You must have a way of layering up the content you create with your buyer’s journey. Assuming you have a carefully crafted marketing funnel, it’s essential to have each section of that funnel meeting the needs of your ideal buyer. That way, he or she can find exactly what they need. And, they see you as the trusted authority as they move through the buying cycle.
This is why you need a documented strategy. It takes off the guessing game, makes you more organized, and enables your brand to remain super relevant to your ideal client in all your content marketing efforts.
2. Focus on Finding and Hitting the Sweet Spot.
There’s a sweet spot?
And yes, if your content marketing isn’t hitting that sweet spot, then you’re leaving a lot of money on the table.
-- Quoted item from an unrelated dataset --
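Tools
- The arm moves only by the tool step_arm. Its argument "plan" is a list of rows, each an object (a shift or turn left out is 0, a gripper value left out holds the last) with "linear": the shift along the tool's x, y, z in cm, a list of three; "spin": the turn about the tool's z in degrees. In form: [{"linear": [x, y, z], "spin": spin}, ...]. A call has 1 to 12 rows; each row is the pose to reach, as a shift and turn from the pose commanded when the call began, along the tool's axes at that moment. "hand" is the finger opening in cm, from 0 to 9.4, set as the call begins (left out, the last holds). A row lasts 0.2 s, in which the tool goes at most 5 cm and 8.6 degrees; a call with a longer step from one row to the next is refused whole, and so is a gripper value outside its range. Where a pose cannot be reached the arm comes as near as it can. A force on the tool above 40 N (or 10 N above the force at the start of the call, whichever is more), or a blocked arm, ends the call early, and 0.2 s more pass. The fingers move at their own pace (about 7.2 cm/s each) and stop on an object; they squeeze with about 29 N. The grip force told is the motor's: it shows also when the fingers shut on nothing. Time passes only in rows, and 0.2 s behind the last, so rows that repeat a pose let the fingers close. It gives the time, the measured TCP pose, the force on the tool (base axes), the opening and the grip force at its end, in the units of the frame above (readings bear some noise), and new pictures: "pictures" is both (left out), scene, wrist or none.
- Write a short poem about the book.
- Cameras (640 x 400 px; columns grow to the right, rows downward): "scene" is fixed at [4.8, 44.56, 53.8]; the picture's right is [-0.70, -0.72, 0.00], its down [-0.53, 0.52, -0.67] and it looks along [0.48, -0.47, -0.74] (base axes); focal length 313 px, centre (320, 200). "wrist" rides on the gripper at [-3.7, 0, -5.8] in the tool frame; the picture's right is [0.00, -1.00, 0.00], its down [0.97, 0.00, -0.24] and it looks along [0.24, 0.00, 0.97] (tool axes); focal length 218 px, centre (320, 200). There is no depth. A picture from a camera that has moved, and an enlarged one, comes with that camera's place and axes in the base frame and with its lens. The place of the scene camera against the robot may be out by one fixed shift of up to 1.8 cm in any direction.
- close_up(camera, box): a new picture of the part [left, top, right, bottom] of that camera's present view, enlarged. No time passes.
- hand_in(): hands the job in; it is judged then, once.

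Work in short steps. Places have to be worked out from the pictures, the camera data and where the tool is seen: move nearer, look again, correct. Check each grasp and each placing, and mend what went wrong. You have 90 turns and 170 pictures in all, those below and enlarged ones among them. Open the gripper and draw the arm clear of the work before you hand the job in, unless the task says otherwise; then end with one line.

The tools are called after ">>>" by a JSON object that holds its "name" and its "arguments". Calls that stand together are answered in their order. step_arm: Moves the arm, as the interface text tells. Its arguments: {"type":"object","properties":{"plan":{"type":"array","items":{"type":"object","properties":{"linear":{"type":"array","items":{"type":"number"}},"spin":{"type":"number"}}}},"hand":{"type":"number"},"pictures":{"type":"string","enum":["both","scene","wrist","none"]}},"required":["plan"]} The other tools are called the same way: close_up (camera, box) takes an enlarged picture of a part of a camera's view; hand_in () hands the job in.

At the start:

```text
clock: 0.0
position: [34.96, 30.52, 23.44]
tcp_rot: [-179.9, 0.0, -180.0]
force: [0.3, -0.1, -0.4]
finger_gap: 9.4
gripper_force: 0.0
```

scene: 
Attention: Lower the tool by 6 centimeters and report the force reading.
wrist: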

No wonder you feel so frustrated. *Sigh* Assuming you’ve done your audience research well and you know a great deal about what your ideal buyer wants, the sweet spot you want to reach is that overlap between their desires and challenges and your business solution.
The value you give + the client goals/problems + the client desires are meant to overlap at some point. That’s the point your content marketing should be focused on hitting as much as possible.
You can create all the long form content you want but if it doesn’t resonate with your audience, it’s not great content marketing. It’s right in theory but not practically.
Quick story time:
I was giving a content strategy session to a new client who has a unique workout program for brides to get in the best shape of their lives before the wedding.
It takes six weeks, and anyone can do it. Unfortunately, she kept missing the sweet spot in her content marketing efforts. Month after month, the results were stagnant. When I took her through this exercise, she realized she wasn’t quite hitting the sweet spot. She thought that by creating content focused on “looking good in your wedding dress for the photo shoot,” brides would find her offer irresistible.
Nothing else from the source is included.